▶ _Passage to read_
──────
6 Aralık 2009 Pazar

KAMU “MAL”LARI

Yükseköğretim Genel Kurulu (YÖK) kamuoyunun da talepleri doğrultusunda 21 Temmuz 2009 tarihinde yükseköğretime girişte katsayı puanı uygulamasını kaldırarak, 28 Şubat darbesinden buyana süre gelen bir haksızlığı ve adaletsizliği sonlandırmıştı.
Danıştay 8. Dairesi, İstanbul Barosu’nun başvurusu üzerine Yüksek Öğretim Kurulu’nun (YÖK) üniversiteye girişte katsayı farkını kaldıran kararının yürütmesini oy birliği ile durdurdu.
Danıştay’ın aynı dairesi 2005 ve 2009 yıllarında verdiği iki farklı kararda “katsayı belirleme ve sınav sistemini değiştirme yetkisinin YÖK'te” olduğuna hükmetmişti.
──────
▶ _Data lines_
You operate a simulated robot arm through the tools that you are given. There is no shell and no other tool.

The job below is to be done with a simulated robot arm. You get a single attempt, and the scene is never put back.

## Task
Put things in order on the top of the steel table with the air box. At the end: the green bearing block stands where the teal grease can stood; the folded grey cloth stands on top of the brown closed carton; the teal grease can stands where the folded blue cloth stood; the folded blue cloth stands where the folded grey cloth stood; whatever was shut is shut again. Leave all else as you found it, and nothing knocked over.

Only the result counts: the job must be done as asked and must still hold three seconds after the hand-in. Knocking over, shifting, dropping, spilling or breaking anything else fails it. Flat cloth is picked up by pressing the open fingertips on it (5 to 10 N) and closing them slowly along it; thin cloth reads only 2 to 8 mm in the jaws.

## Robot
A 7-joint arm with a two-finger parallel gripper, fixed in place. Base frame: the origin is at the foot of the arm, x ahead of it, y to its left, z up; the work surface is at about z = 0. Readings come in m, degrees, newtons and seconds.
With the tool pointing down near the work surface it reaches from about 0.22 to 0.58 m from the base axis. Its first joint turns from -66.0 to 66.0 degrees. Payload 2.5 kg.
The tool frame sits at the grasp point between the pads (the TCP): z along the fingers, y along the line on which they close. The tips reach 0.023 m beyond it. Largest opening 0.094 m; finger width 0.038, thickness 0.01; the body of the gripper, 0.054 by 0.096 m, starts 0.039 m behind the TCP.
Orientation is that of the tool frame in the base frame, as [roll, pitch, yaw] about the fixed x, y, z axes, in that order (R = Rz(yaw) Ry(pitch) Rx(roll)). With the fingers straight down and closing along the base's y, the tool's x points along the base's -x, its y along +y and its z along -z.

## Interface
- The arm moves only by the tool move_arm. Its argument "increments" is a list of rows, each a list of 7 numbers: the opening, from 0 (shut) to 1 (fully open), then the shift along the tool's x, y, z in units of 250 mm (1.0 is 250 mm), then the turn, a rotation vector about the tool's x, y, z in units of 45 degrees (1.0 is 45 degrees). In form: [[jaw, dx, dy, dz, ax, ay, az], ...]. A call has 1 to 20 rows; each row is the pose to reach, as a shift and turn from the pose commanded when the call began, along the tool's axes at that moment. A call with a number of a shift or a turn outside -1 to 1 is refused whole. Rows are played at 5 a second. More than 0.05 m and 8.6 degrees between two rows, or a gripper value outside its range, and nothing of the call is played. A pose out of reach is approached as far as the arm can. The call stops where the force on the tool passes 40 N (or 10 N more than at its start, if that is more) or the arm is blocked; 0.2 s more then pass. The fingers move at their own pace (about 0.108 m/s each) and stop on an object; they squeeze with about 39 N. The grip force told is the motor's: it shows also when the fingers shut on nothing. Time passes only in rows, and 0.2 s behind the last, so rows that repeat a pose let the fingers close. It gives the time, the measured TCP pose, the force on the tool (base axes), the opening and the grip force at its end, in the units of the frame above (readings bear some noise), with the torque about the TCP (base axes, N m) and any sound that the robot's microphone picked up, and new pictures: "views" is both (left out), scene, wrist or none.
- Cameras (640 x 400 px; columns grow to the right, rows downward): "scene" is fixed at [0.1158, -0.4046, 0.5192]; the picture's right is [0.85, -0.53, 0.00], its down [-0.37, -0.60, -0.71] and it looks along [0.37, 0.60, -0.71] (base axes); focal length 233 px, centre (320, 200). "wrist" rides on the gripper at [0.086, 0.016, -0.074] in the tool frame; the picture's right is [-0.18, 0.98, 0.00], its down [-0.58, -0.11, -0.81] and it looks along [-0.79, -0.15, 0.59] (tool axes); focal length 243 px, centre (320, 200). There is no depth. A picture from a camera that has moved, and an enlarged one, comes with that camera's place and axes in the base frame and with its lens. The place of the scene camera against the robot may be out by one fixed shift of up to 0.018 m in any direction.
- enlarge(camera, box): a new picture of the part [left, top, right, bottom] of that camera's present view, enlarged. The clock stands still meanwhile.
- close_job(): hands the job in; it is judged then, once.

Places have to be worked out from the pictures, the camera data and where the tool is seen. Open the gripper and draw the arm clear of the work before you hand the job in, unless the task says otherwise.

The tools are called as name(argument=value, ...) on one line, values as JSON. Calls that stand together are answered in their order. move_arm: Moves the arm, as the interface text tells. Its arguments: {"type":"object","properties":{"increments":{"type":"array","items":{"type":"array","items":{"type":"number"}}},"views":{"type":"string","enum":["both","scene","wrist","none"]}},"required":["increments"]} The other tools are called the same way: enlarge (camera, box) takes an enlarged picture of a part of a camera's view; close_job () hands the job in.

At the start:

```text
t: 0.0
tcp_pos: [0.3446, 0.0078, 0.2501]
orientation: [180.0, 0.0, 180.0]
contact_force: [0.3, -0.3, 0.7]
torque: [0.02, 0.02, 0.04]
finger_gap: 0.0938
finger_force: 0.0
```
──────
▶ _Brief_
Set down the passage to read as it stands from "Yükseköğretim Genel Kurulu" to "birliği ile durdurdu.", and nothing more.

▶ _Solution for this exercise_
Yükseköğretim Genel Kurulu (YÖK) kamuoyunun da talepleri doğrultusunda 21 Temmuz 2009 tarihinde yükseköğretime girişte katsayı puanı uygulamasını kaldırarak, 28 Şubat darbesinden buyana süre gelen bir haksızlığı ve adaletsizliği sonlandırmıştı.
Danıştay 8. Dairesi, İstanbul Barosu’nun başvurusu üzerine Yüksek Öğretim Kurulu’nun (YÖK) üniversiteye girişte katsayı farkını kaldıran kararının yürütmesini oy birliği ile durdurdu.